• Task: Extract the data exactly, missing nothing. Return a JSON list in which every string is one line; blank lines are skipped.
══ Stored data
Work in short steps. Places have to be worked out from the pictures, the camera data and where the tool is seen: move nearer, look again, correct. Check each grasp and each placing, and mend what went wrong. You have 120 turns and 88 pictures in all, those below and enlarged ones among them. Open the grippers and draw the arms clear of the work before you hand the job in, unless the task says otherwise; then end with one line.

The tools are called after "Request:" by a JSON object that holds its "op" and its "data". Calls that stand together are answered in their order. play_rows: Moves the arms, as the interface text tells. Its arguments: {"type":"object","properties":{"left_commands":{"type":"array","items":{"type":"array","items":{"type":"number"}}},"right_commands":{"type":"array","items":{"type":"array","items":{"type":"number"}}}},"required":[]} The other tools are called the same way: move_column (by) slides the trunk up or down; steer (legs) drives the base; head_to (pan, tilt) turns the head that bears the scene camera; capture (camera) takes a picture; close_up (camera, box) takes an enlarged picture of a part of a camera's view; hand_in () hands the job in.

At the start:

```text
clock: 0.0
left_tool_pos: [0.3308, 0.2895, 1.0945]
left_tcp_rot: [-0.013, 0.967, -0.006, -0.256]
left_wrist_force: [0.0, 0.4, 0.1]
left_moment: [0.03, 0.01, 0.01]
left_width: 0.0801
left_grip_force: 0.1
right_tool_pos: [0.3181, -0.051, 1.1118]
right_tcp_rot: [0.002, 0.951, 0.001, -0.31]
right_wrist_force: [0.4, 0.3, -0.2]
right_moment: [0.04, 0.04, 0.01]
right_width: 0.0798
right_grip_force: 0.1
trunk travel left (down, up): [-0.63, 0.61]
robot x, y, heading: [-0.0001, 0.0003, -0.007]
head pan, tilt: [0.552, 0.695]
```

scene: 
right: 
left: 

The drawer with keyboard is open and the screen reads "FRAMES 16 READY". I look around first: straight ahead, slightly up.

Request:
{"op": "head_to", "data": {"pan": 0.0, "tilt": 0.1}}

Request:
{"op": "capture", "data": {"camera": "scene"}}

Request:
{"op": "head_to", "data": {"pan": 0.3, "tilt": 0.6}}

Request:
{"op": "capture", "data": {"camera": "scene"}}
════
• Written answer:
[
  "Work in short steps. Places have to be worked out from the pictures, the camera data and where the tool is seen: move nearer, look again, correct. Check each grasp and each placing, and mend what went wrong. You have 120 turns and 88 pictures in all, those below and enlarged ones among them. Open the grippers and draw the arms clear of the work before you hand the job in, unless the task says otherwise; then end with one line.",
  "The tools are called after \"Request:\" by a JSON object that holds its \"op\" and its \"data\". Calls that stand together are answered in their order. play_rows: Moves the arms, as the interface text tells. Its arguments: {\"type\":\"object\",\"properties\":{\"left_commands\":{\"type\":\"array\",\"items\":{\"type\":\"array\",\"items\":{\"type\":\"number\"}}},\"right_commands\":{\"type\":\"array\",\"items\":{\"type\":\"array\",\"items\":{\"type\":\"number\"}}}},\"required\":[]} The other tools are called the same way: move_column (by) slides the trunk up or down; steer (legs) drives the base; head_to (pan, tilt) turns the head that bears the scene camera; capture (camera) takes a picture; close_up (camera, box) takes an enlarged picture of a part of a camera's view; hand_in () hands the job in.",
  "At the start:",
  "```text",
  "clock: 0.0",
  "left_tool_pos: [0.3308, 0.2895, 1.0945]",
  "left_tcp_rot: [-0.013, 0.967, -0.006, -0.256]",
  "left_wrist_force: [0.0, 0.4, 0.1]",
  "left_moment: [0.03, 0.01, 0.01]",
  "left_width: 0.0801",
  "left_grip_force: 0.1",
  "right_tool_pos: [0.3181, -0.051, 1.1118]",
  "right_tcp_rot: [0.002, 0.951, 0.001, -0.31]",
  "right_wrist_force: [0.4, 0.3, -0.2]",
  "right_moment: [0.04, 0.04, 0.01]",
  "right_width: 0.0798",
  "right_grip_force: 0.1",
  "trunk travel left (down, up): [-0.63, 0.61]",
  "robot x, y, heading: [-0.0001, 0.0003, -0.007]",
  "head pan, tilt: [0.552, 0.695]",
  "```",
  "scene: ",
  "right: ",
  "left: ",
  "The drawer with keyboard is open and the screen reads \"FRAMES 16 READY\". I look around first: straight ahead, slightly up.",
  "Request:",
  "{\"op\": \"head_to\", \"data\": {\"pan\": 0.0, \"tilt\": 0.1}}",
  "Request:",
  "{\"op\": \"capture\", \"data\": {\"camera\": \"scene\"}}",
  "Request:",
  "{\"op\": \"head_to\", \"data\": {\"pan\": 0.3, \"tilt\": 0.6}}",
  "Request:",
  "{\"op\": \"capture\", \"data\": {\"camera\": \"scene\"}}"
]